**Supplied material**
## BEGIN

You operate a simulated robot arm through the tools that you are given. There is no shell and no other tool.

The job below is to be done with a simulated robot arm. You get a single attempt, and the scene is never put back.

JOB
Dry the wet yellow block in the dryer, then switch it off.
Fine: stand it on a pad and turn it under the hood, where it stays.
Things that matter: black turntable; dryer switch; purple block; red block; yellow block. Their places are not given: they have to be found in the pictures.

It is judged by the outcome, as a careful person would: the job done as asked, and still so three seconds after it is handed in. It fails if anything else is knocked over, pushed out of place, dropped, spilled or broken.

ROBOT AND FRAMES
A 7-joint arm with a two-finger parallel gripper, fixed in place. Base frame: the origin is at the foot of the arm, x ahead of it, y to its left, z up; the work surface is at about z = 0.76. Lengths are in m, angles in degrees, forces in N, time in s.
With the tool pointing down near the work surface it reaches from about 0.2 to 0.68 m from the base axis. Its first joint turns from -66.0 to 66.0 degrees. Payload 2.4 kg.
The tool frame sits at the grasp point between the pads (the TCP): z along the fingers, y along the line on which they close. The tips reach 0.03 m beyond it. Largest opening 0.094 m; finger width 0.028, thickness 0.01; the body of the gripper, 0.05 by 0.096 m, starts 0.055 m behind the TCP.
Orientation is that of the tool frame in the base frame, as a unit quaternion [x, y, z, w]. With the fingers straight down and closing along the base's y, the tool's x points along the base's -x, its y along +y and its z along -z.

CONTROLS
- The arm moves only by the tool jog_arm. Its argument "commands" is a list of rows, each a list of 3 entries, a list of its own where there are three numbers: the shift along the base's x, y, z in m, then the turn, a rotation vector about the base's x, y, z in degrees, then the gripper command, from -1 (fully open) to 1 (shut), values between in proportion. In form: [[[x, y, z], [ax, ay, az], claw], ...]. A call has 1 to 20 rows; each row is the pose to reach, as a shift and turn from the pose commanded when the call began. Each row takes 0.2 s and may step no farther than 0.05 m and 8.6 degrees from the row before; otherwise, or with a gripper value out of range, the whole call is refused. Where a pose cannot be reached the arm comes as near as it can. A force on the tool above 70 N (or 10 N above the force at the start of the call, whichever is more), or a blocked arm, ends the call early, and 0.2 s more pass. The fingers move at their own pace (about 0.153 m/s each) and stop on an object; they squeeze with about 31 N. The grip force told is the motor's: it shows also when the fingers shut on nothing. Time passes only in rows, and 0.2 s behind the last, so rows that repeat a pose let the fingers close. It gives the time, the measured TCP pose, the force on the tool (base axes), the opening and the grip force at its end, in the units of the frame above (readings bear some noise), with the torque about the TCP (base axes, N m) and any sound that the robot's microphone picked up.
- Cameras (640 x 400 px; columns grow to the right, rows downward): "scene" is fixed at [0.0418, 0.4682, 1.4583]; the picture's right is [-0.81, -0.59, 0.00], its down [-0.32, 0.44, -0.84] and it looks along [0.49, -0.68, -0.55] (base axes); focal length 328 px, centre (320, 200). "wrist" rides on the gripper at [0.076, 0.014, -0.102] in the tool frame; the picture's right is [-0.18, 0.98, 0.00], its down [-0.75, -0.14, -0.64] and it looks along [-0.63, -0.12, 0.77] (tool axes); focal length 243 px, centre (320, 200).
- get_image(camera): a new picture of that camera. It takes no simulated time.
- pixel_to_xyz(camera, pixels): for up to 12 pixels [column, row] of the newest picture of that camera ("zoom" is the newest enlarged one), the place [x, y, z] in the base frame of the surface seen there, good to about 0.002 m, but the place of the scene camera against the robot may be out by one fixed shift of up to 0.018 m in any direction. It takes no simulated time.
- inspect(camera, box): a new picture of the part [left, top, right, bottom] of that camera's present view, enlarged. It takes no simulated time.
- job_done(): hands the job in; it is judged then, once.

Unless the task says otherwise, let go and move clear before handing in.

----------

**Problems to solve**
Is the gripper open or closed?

## END

**Problems to solve**
a) Your answer is an exact quotation from the text section: it starts at "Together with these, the" and ends at "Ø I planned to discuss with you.".
b) Your answer continues the text section from its final sentence.

**Text section**
## BEGIN

Semantically, subordinators (both conjunctions and conjunctive substitutes) are subdivided in correspondence with the categorial type of the subordinate clauses which they introduce: there are substantive-nominal and qualification-nominal clausalizers (conjunctions and pronominal words), which introduce the event-fact, and adverbial clausalizers (conjunctions), showing relational characteristics of events. Some connective words can be used both as nominal connectors and as adverbial connectors, cf.: Do you know when they are coming? (What do you know?)We’ll meet when the new house is finished (When shall we meet?).

Together with these, the zero subordinator should be named, whose polyfunctional status is similar to the status of the subordinator that, cf.: She said that she would come early. – She said Ø she would come early; This is the issue that I planned to discuss with you. – This is the issue Ø I planned to discuss with you.

Clauses of primary nominal positions, including subject, predicative and object clauses, are interchangeable with each other, cf.: What you see is what you get; What you get is what you see; You’ll be surprised at what you see. The subject clause regularly expresses the theme of a complex sentence, and the predicative clause regularly expresses its rheme. The subject clause may express the rheme of the sentence, if it is introduced by the anticipatory ‘it’, e.g.: It is true that he stole the jewels. The subject clause in such complex sentences is at the same time appositive. The status of the object clause is most obvious in its prepositional introduction (as in the example above). Sometimes it is mixed with other functional semantics, determined by the connectors, in particular, with adverbial relational meanings, e.g.: Do you know when they are coming? A separate group of object clauses are those presenting the chunks of speech and mental activity processes, traditionally discussed under the heading “the rules of reported speech”, e.g.: She said she would come early; Do you mean you like it?

## END

**Responses**
a)
Together with these, the zero subordinator should be named, whose polyfunctional status is similar to the status of the subordinator that, cf.: She said that she would come early. – She said Ø she would come early; This is the issue that I planned to discuss with you. – This is the issue Ø I planned to discuss with you.

b)
Clauses of secondary nominal positions, including various attributive clauses, fall into two major groups: descriptive” attributive clauses and restrictive” (“limiting”) attributive clauses. The descriptive attributive clause exposes some characteristic of the antecedent (i.e. its substantive referent) as such, while the restrictive attributive clause performs a purely identifying role, singling out the referent of the antecedent in the situation, cf.: I know a man who can help us (descriptive attributive clause); This is the man whom I met yesterday (restrictive attributive clause). Some descriptive attributive clauses are attributive only in form, but semantically, they present a new event which somehow continues the chain of events reflected by the sentence as a whole; these complex sentences can be easily transformed into compound sentences, e.g.: We caught a breeze that took us gently up the river. à We caught a breeze and it took us gently up the river. Appositive clauses, a subtype of attributive clauses, define or elucidate the meaning of the substantive antecedent of abstract semantics, represented by such nouns as ability, advice, attempt, decision, desire, impulse, promise, proposal, etc, or by an indefinite or demonstrative pronoun, or by an anticipatory ‘it’, e.g.: I had the impression that she was badly ill; It was all he could do not to cry; It is true that he stole the jewels. The unique role of the subjective anticipatory appositive construction, as has been mentioned, consists in the fact that it is used as a universal means of rheme identification in the actual division of the sentence.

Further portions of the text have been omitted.